GOAL OF THE EXERCISE. Starting from the line that contains "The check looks", copy every line exactly until the line that contains "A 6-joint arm", which is also included.
::: RECORDED INFORMATION
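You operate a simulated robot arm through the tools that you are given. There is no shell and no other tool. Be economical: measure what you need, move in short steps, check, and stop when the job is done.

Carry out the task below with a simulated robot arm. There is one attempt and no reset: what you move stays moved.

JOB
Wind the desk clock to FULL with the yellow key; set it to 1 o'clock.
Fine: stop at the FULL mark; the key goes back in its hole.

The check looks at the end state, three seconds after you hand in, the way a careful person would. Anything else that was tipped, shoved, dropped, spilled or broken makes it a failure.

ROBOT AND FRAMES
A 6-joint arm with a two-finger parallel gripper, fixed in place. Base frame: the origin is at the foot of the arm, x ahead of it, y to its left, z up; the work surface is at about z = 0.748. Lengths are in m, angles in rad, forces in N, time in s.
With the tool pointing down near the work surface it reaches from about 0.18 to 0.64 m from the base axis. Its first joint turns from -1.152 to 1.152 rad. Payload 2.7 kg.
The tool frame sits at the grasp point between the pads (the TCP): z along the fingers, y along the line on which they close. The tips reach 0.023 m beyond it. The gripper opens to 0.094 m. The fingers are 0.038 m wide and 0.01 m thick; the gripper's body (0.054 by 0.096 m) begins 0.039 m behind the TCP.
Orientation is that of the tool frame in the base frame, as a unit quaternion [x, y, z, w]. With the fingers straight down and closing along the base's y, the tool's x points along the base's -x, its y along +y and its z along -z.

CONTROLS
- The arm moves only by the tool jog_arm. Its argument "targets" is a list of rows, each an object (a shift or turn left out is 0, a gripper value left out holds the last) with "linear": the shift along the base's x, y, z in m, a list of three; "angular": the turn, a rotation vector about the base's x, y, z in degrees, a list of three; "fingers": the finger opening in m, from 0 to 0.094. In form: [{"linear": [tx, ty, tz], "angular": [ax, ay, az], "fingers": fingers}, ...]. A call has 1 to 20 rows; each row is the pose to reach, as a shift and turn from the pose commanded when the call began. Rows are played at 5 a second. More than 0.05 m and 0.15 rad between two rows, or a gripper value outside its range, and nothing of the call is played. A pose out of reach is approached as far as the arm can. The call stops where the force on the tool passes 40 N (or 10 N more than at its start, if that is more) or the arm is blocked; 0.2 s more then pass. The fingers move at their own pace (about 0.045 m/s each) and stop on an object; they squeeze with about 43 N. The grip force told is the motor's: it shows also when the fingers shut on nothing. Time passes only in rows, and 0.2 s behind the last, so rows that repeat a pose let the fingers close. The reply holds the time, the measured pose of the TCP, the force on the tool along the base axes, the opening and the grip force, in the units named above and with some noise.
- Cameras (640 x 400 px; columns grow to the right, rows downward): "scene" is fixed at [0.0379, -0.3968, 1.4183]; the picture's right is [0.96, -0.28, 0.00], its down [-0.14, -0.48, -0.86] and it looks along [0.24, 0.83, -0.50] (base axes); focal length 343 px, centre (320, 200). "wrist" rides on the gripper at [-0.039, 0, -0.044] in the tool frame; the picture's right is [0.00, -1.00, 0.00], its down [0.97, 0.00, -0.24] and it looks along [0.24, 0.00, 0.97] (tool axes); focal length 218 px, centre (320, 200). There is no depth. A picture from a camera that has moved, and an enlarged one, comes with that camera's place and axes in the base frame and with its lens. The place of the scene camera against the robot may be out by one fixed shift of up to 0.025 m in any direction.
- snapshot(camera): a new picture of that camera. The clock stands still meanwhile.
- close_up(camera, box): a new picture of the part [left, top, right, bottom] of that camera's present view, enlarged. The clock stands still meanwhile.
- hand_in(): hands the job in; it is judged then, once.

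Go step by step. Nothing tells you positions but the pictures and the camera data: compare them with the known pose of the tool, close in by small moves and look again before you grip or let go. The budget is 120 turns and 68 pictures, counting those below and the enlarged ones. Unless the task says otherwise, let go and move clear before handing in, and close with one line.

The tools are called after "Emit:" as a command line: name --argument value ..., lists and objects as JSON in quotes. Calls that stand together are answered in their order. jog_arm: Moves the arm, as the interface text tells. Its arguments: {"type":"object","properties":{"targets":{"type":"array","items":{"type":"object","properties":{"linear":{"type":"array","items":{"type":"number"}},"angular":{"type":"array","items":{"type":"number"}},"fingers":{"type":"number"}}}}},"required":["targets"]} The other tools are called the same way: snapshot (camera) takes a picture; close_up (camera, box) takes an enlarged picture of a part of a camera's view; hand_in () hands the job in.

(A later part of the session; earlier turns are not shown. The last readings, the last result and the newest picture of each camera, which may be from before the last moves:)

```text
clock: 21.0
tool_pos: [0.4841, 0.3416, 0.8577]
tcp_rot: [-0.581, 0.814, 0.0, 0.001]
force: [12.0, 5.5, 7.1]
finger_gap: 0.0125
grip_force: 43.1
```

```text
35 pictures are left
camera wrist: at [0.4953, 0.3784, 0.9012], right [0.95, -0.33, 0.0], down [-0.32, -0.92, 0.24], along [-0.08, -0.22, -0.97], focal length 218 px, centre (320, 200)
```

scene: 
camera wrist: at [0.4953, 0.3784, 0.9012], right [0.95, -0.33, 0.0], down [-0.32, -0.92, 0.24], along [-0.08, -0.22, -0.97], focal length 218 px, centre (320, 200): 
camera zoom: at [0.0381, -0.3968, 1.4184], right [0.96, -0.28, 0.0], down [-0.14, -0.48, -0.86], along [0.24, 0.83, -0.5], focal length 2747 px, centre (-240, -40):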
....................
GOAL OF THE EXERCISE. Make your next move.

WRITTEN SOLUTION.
::::::
WRITTEN SOLUTION.
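The check looks at the end state, three seconds after you hand in, the way a careful person would. Anything else that was tipped, shoved, dropped, spilled or broken makes it a failure.

ROBOT AND FRAMES
A 6-joint arm with a two-finger parallel gripper, fixed in place. Base frame: the origin is at the foot of the arm, x ahead of it, y to its left, z up; the work surface is at about z = 0.748. Lengths are in m, angles in rad, forces in N, time in s.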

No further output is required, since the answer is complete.